What you will do » Give the listing again character for character, but drop the images.

Provided data »
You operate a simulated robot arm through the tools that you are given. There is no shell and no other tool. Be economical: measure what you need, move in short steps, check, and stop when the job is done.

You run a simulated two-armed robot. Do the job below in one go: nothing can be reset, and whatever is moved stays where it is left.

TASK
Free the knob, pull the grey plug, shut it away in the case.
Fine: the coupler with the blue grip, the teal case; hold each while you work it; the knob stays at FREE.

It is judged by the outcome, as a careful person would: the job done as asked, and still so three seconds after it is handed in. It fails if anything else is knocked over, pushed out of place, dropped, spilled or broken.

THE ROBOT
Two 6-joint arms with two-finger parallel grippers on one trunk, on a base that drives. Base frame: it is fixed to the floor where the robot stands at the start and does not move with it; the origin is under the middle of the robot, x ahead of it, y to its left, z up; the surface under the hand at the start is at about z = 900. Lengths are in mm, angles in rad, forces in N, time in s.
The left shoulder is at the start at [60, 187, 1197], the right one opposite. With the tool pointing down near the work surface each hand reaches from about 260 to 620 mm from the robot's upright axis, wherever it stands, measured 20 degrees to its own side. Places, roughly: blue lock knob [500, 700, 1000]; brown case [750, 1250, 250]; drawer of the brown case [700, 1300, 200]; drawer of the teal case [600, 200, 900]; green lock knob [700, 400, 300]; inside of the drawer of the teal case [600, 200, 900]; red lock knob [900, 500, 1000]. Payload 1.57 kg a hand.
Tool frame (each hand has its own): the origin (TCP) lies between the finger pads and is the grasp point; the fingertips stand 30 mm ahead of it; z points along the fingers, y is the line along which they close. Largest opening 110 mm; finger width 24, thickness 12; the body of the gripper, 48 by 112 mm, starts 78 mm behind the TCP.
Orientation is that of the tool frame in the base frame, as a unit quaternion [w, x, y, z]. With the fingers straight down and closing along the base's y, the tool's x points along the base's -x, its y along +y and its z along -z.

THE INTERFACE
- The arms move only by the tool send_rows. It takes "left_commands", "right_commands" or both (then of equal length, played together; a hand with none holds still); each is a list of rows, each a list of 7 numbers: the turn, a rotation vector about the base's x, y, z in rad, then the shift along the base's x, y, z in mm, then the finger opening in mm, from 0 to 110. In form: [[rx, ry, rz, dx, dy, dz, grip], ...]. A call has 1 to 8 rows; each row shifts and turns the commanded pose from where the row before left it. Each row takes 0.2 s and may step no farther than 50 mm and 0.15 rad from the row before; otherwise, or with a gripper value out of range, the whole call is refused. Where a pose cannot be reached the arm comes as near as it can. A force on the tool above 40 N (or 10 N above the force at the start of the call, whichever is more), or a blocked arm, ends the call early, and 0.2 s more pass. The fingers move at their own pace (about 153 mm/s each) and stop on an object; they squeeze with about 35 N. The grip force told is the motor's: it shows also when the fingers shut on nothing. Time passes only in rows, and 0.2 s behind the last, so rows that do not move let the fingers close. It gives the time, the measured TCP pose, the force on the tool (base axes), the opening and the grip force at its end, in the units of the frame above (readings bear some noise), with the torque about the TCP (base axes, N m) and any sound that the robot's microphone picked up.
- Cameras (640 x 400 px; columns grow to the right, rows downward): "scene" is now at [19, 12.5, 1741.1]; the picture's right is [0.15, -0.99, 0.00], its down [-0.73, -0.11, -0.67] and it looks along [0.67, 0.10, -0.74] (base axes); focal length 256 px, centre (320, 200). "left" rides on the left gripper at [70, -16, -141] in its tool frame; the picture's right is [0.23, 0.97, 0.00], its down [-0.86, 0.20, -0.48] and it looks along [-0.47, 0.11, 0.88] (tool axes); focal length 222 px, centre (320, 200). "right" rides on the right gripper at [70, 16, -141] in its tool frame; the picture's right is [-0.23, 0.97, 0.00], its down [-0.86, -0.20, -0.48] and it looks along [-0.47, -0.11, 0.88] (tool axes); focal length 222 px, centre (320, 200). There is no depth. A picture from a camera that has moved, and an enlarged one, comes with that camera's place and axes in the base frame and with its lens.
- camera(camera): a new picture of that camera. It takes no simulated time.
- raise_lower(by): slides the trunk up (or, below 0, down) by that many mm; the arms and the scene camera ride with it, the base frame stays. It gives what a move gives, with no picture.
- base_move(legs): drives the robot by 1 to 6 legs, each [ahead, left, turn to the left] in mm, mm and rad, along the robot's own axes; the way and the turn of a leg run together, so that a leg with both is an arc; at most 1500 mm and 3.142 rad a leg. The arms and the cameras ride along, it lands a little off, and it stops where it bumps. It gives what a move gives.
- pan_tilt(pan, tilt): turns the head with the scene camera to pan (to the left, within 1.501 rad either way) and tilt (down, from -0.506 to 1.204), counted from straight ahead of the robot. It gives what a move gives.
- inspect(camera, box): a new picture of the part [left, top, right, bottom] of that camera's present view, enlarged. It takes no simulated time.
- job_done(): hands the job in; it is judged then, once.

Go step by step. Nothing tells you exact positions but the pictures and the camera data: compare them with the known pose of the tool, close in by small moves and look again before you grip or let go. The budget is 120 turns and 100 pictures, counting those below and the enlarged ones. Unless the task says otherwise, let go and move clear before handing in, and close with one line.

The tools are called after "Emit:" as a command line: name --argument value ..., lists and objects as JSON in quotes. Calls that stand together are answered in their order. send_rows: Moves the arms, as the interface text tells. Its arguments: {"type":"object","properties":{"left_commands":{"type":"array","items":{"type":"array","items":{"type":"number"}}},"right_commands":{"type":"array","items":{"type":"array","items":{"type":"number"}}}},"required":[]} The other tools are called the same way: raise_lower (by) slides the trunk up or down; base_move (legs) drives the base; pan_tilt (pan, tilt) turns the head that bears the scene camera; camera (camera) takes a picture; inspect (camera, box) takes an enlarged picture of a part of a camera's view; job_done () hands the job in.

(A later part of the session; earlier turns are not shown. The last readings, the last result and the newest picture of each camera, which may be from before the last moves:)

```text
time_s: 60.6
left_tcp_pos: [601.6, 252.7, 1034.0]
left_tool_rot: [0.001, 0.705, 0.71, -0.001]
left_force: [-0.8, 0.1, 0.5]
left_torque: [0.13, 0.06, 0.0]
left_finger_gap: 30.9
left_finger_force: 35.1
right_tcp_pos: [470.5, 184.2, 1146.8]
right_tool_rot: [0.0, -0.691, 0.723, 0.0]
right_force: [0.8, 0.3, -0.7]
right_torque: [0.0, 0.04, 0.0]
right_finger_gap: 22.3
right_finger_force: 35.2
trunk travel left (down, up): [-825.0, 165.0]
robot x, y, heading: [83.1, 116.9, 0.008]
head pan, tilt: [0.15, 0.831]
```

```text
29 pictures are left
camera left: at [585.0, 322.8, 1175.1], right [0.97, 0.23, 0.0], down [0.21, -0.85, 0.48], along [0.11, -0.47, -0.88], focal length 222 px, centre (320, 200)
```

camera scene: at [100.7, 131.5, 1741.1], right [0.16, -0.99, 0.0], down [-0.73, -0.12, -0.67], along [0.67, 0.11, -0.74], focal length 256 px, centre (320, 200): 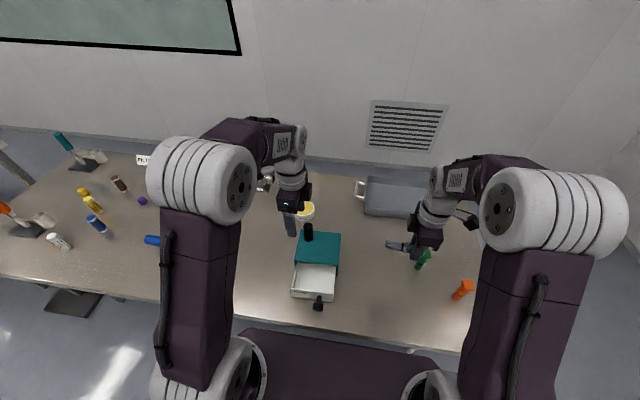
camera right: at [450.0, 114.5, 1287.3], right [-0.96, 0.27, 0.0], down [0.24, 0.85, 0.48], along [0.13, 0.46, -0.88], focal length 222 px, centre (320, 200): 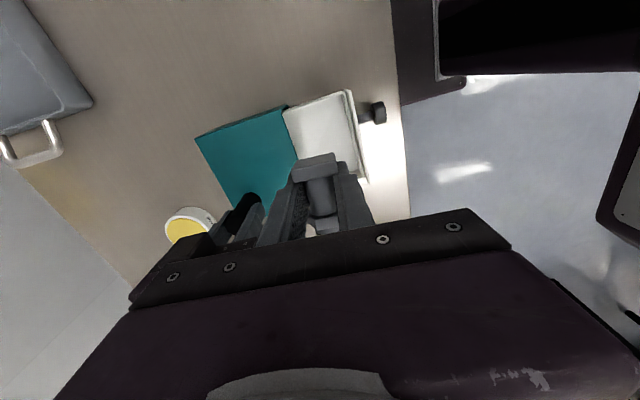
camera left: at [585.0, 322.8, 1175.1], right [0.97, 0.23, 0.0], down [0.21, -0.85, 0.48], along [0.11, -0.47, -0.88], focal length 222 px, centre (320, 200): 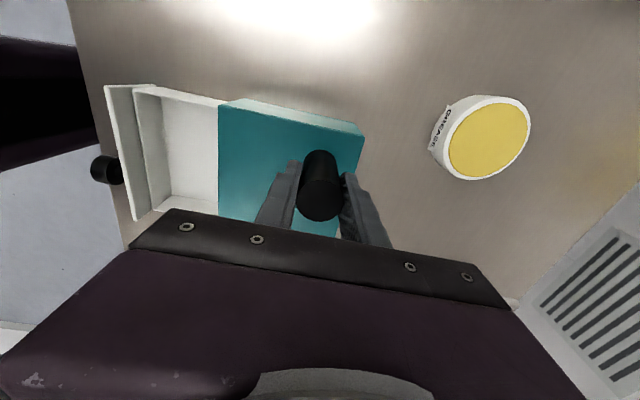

Solution »
You operate a simulated robot arm through the tools that you are given. There is no shell and no other tool. Be economical: measure what you need, move in short steps, check, and stop when the job is done.

You run a simulated two-armed robot. Do the job below in one go: nothing can be reset, and whatever is moved stays where it is left.

TASK
Free the knob, pull the grey plug, shut it away in the case.
Fine: the coupler with the blue grip, the teal case; hold each while you work it; the knob stays at FREE.

It is judged by the outcome, as a careful person would: the job done as asked, and still so three seconds after it is handed in. It fails if anything else is knocked over, pushed out of place, dropped, spilled or broken.

THE ROBOT
Two 6-joint arms with two-finger parallel grippers on one trunk, on a base that drives. Base frame: it is fixed to the floor where the robot stands at the start and does not move with it; the origin is under the middle of the robot, x ahead of it, y to its left, z up; the surface under the hand at the start is at about z = 900. Lengths are in mm, angles in rad, forces in N, time in s.
The left shoulder is at the start at [60, 187, 1197], the right one opposite. With the tool pointing down near the work surface each hand reaches from about 260 to 620 mm from the robot's upright axis, wherever it stands, measured 20 degrees to its own side. Places, roughly: blue lock knob [500, 700, 1000]; brown case [750, 1250, 250]; drawer of the brown case [700, 1300, 200]; drawer of the teal case [600, 200, 900]; green lock knob [700, 400, 300]; inside of the drawer of the teal case [600, 200, 900]; red lock knob [900, 500, 1000]. Payload 1.57 kg a hand.
Tool frame (each hand has its own): the origin (TCP) lies between the finger pads and is the grasp point; the fingertips stand 30 mm ahead of it; z points along the fingers, y is the line along which they close. Largest opening 110 mm; finger width 24, thickness 12; the body of the gripper, 48 by 112 mm, starts 78 mm behind the TCP.
Orientation is that of the tool frame in the base frame, as a unit quaternion [w, x, y, z]. With the fingers straight down and closing along the base's y, the tool's x points along the base's -x, its y along +y and its z along -z.

THE INTERFACE
- The arms move only by the tool send_rows. It takes "left_commands", "right_commands" or both (then of equal length, played together; a hand with none holds still); each is a list of rows, each a list of 7 numbers: the turn, a rotation vector about the base's x, y, z in rad, then the shift along the base's x, y, z in mm, then the finger opening in mm, from 0 to 110. In form: [[rx, ry, rz, dx, dy, dz, grip], ...]. A call has 1 to 8 rows; each row shifts and turns the commanded pose from where the row before left it. Each row takes 0.2 s and may step no farther than 50 mm and 0.15 rad from the row before; otherwise, or with a gripper value out of range, the whole call is refused. Where a pose cannot be reached the arm comes as near as it can. A force on the tool above 40 N (or 10 N above the force at the start of the call, whichever is more), or a blocked arm, ends the call early, and 0.2 s more pass. The fingers move at their own pace (about 153 mm/s each) and stop on an object; they squeeze with about 35 N. The grip force told is the motor's: it shows also when the fingers shut on nothing. Time passes only in rows, and 0.2 s behind the last, so rows that do not move let the fingers close. It gives the time, the measured TCP pose, the force on the tool (base axes), the opening and the grip force at its end, in the units of the frame above (readings bear some noise), with the torque about the TCP (base axes, N m) and any sound that the robot's microphone picked up.
- Cameras (640 x 400 px; columns grow to the right, rows downward): "scene" is now at [19, 12.5, 1741.1]; the picture's right is [0.15, -0.99, 0.00], its down [-0.73, -0.11, -0.67] and it looks along [0.67, 0.10, -0.74] (base axes); focal length 256 px, centre (320, 200). "left" rides on the left gripper at [70, -16, -141] in its tool frame; the picture's right is [0.23, 0.97, 0.00], its down [-0.86, 0.20, -0.48] and it looks along [-0.47, 0.11, 0.88] (tool axes); focal length 222 px, centre (320, 200). "right" rides on the right gripper at [70, 16, -141] in its tool frame; the picture's right is [-0.23, 0.97, 0.00], its down [-0.86, -0.20, -0.48] and it looks along [-0.47, -0.11, 0.88] (tool axes); focal length 222 px, centre (320, 200). There is no depth. A picture from a camera that has moved, and an enlarged one, comes with that camera's place and axes in the base frame and with its lens.
- camera(camera): a new picture of that camera. It takes no simulated time.
- raise_lower(by): slides the trunk up (or, below 0, down) by that many mm; the arms and the scene camera ride with it, the base frame stays. It gives what a move gives, with no picture.
- base_move(legs): drives the robot by 1 to 6 legs, each [ahead, left, turn to the left] in mm, mm and rad, along the robot's own axes; the way and the turn of a leg run together, so that a leg with both is an arc; at most 1500 mm and 3.142 rad a leg. The arms and the cameras ride along, it lands a little off, and it stops where it bumps. It gives what a move gives.
- pan_tilt(pan, tilt): turns the head with the scene camera to pan (to the left, within 1.501 rad either way) and tilt (down, from -0.506 to 1.204), counted from straight ahead of the robot. It gives what a move gives.
- inspect(camera, box): a new picture of the part [left, top, right, bottom] of that camera's present view, enlarged. It takes no simulated time.
- job_done(): hands the job in; it is judged then, once.

Go step by step. Nothing tells you exact positions but the pictures and the camera data: compare them with the known pose of the tool, close in by small moves and look again before you grip or let go. The budget is 120 turns and 100 pictures, counting those below and the enlarged ones. Unless the task says otherwise, let go and move clear before handing in, and close with one line.

The tools are called after "Emit:" as a command line: name --argument value ..., lists and objects as JSON in quotes. Calls that stand together are answered in their order. send_rows: Moves the arms, as the interface text tells. Its arguments: {"type":"object","properties":{"left_commands":{"type":"array","items":{"type":"array","items":{"type":"number"}}},"right_commands":{"type":"array","items":{"type":"array","items":{"type":"number"}}}},"required":[]} The other tools are called the same way: raise_lower (by) slides the trunk up or down; base_move (legs) drives the base; pan_tilt (pan, tilt) turns the head that bears the scene camera; camera (camera) takes a picture; inspect (camera, box) takes an enlarged picture of a part of a camera's view; job_done () hands the job in.

(A later part of the session; earlier turns are not shown. The last readings, the last result and the newest picture of each camera, which may be from before the last moves:)

```text
time_s: 60.6
left_tcp_pos: [601.6, 252.7, 1034.0]
left_tool_rot: [0.001, 0.705, 0.71, -0.001]
left_force: [-0.8, 0.1, 0.5]
left_torque: [0.13, 0.06, 0.0]
left_finger_gap: 30.9
left_finger_force: 35.1
right_tcp_pos: [470.5, 184.2, 1146.8]
right_tool_rot: [0.0, -0.691, 0.723, 0.0]
right_force: [0.8, 0.3, -0.7]
right_torque: [0.0, 0.04, 0.0]
right_finger_gap: 22.3
right_finger_force: 35.2
trunk travel left (down, up): [-825.0, 165.0]
robot x, y, heading: [83.1, 116.9, 0.008]
head pan, tilt: [0.15, 0.831]
```

```text
29 pictures are left
camera left: at [585.0, 322.8, 1175.1], right [0.97, 0.23, 0.0], down [0.21, -0.85, 0.48], along [0.11, -0.47, -0.88], focal length 222 px, centre (320, 200)
```

camera scene: at [100.7, 131.5, 1741.1], right [0.16, -0.99, 0.0], down [-0.73, -0.12, -0.67], along [0.67, 0.11, -0.74], focal length 256 px, centre (320, 200): 
camera right: at [450.0, 114.5, 1287.3], right [-0.96, 0.27, 0.0], down [0.24, 0.85, 0.48], along [0.13, 0.46, -0.88], focal length 222 px, centre (320, 200): 
camera left: at [585.0, 322.8, 1175.1], right [0.97, 0.23, 0.0], down [0.21, -0.85, 0.48], along [0.11, -0.47, -0.88], focal length 222 px, centre (320, 200): 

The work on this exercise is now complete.